TPS Benchmarking

How Much Should We Pay for Kaizen Ideas?

Avatar photo By Jon Miller Published on February 27th, 2007

“How much should we pay for kaizen ideas?” This is a question we often hear during a kaizen class. The type of kaizen we are talking about here is the everyone-everyday kind, otherwise known as the soikufu system in Japanese, or not-so-aptly named suggestion system in English.
At companies like Toyota, the job description includes following standard work and finding a way to make it better. Doing your job and improving your job are one and the same.
Either by legacy or by design, kaizen ideas at Toyota do receive a monetary reward, but the reasoning is given is that these ideas are written up and tested on the workers’ own time.
Paying for ideas is not a bad thing, but it can create a disincentive. If you have a very traditional company, you train your people in Lean and kaizen, ask them to improve their work, and pay them based on ideas implemented, these people might make out like bandits for the first few years while there is plenty of low-hanging fruit.
There is nothing wrong with that as long as people don’t lose interest as it gets harder to find small improvements, or as new employees hear of the “good old days” when you could stumble across kaizen ideas without using your wits.
This can be avoided if you combine the suggestion system approach with management-led TPS transformation and solid, industrial engineering-based technical kaizen efforts to take out large chunks of waste, leaving the day-to-day kaizens as an ongoing picking of smaller fruits by everyone.
It’s odd when you think about it. Should we pay extra for asking people to make use of a particular body part? Walking at work? That uses legs, so pay me an additional $1 per hour, please. Nose? Five cents per odor detected. Spleen? I won’t even go there.
Why shouldn’t everybody be asked to use their brain when they are at work? It’s not as though your brain wears out with use. In fact, quite the opposite. And why should we pay extra for kaizen ideas? You give them work, which inherently contains problems, and challenge them to use their wits to solve the problems.
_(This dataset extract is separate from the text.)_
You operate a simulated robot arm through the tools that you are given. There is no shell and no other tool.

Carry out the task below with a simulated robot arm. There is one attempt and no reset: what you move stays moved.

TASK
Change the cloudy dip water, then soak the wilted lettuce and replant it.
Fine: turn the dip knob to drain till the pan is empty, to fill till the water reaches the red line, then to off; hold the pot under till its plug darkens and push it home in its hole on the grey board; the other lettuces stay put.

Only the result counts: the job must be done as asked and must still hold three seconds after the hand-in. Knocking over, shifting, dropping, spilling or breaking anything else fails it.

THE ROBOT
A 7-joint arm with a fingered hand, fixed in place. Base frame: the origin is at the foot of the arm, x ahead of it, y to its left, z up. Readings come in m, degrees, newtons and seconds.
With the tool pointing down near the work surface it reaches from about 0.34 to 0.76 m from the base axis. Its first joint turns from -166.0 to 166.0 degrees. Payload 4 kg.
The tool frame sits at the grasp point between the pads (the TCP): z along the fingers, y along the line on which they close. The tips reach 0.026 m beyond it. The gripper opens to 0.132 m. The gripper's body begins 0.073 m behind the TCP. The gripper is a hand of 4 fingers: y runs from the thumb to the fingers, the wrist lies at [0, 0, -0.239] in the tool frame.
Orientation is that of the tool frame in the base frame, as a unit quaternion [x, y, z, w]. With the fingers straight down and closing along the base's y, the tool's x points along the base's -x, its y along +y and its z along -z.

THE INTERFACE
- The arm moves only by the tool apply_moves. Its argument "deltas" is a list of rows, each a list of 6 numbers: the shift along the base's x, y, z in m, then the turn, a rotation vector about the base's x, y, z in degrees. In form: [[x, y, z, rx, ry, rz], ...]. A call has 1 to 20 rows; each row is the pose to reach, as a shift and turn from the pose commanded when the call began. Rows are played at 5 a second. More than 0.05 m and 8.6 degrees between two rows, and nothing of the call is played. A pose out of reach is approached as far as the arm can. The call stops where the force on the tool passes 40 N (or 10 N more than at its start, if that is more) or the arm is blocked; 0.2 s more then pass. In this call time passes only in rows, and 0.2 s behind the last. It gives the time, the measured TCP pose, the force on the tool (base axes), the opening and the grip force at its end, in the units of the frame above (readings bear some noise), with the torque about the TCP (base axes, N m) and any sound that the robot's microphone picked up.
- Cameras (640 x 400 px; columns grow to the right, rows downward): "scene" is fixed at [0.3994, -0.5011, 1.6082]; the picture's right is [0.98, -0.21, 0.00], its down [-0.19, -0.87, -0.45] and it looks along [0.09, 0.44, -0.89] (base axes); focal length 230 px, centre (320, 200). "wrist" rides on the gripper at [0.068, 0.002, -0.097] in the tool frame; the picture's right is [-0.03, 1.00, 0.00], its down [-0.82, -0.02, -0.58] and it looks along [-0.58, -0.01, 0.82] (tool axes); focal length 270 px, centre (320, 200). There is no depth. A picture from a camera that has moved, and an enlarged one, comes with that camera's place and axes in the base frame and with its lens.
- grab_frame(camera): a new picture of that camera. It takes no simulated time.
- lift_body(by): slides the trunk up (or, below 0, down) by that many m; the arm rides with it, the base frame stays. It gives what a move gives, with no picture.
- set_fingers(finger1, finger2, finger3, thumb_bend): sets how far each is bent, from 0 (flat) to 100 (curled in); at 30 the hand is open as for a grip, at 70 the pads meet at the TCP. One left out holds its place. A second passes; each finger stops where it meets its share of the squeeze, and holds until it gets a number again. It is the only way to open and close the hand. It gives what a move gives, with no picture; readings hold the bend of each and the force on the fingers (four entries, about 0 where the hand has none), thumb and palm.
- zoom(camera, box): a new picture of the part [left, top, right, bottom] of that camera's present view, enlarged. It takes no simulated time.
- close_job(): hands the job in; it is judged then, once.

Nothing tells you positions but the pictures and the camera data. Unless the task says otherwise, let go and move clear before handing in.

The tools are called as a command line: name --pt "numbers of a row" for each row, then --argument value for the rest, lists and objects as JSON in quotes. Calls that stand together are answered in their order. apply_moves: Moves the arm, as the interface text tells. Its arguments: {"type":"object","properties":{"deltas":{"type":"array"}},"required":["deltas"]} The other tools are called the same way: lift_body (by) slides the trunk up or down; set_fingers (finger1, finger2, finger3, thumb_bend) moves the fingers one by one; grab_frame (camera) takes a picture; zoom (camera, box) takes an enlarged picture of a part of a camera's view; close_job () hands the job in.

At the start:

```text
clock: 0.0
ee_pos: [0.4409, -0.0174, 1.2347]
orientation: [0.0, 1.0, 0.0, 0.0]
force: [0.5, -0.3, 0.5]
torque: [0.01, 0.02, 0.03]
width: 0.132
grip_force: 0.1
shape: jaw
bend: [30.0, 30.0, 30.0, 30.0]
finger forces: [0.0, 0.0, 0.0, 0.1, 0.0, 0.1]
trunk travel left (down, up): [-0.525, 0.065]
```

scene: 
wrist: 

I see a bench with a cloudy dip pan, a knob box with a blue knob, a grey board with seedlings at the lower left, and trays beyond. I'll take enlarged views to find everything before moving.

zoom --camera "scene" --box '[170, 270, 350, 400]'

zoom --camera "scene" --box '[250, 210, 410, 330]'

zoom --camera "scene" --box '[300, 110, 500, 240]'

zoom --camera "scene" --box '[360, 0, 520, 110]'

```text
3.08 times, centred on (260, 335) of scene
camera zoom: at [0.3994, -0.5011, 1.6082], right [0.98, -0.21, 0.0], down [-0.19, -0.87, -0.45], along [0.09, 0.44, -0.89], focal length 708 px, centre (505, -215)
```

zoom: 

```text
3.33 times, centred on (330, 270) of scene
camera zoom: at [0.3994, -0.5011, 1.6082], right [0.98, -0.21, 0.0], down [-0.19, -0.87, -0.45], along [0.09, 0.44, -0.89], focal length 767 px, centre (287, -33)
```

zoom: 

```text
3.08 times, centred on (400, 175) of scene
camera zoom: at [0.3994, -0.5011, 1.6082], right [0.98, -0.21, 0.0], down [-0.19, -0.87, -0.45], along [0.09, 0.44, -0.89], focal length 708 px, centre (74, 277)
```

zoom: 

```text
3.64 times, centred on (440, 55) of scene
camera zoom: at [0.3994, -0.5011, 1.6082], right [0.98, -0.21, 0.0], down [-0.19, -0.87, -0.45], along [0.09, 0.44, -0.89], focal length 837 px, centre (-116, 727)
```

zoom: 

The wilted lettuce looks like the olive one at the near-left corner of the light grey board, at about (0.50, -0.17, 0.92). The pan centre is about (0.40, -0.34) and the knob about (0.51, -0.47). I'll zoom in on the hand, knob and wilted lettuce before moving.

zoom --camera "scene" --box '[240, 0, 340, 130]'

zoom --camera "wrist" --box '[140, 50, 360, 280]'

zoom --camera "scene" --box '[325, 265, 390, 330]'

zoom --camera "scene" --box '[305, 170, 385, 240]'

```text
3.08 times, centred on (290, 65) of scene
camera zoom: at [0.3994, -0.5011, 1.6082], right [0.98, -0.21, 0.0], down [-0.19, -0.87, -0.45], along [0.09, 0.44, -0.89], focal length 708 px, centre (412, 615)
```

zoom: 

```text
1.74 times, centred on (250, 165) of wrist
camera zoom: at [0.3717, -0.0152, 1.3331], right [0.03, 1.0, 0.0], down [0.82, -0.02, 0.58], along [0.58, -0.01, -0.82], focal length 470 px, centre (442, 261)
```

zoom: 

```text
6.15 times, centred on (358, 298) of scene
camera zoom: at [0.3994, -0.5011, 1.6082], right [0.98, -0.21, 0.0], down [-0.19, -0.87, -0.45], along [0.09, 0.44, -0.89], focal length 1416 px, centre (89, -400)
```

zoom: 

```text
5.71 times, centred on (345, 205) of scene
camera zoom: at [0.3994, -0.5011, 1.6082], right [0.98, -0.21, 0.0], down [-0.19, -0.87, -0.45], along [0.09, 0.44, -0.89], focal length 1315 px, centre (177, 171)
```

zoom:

Kaizen is the natural byproduct of minds at work.


  1. Mark Graban

    February 28, 2007 - 3:24 pm
    Reply

    In my first podcast with Norman Bodek, he said that Toyota was paying Georgetown employees $20 for submitted suggestions, but then realized that some people were taking home a lot of money for ideas that weren’t that great, so they quit paying. Then the # of suggestions decreased.
    It’s also been my understanding, at Toyota, that there are formal suggestions (actually written down) but there are many more “just do its” implemented with a team leader.
    Is this your understanding also, Jon?
    Personally, I don’t think we should pay for kaizen ideas. The artificial extrinsic incentive destroys the intrinsic motivation that should have been there the day a person started their job (especially if you hire carefully. You can nurture kaizen from the beginning, but I don’t think you create it where it hasn’t existed for 30 years (see GM). I worked with too many UAW guys who had been told “don’t think” for too many years to suddenly respond to a call for kaizen ideas.

  2. Jon Miller

    February 28, 2007 - 9:38 pm
    Reply

    I had missed the $20 Georgetown story. I’ve never heard of implemented ideas getting more than 100 to 500 yen ($ to $5) in Japan, prior to being ranked and awarded based on impact. The initial reward is usually a token, not a financial motivator.
    My impression was that there is an emphasis on writing down nearly all ideas implemented, whether they are part of soikufu (suggestion scheme) or other types of kaizen.
    There are probably improvements made in the course of work that are so small they are not written down, but that raises the question of “If it doesn’t make it into Standard Work, was it actually kaizen?”

  3. Mark Graban

    March 1, 2007 - 2:30 pm
    Reply

    I might not have been clear in my language, by “actually written down” I meant on a kaizen/suggestion form. I assumed most implemented changes (without a written suggestion) would still have something written on the standard work, indicating the change was made.

  4. Jon Miller

    March 2, 2007 - 7:11 am
    Reply

    I see. That’s most likely true. The suggestions form tends to be used for “one’s own work” so if a major change is made to a line as part of a technical kaizen, or kaizen is done in a QC Circle type of context, it would not be documented in that form.

  5. Jim Beswick

    March 2, 2007 - 10:24 am
    Reply

    A different way of phrasing the question is to ask are your employees motivated to improve by money or by the empowerment of experiencing their idea being implemented?
    If you look back at your own posts on Motivation http://www.gembapantarei.com/2007/01/how_to_motivate_people_to_chan.html you will see that once most people have the money they need (need for safety and security) they are looking for different motivation (self esteem and recognition). That motivation in my experience is the reward of experiencing their ideas being used. And those who want the money, make those your sales people.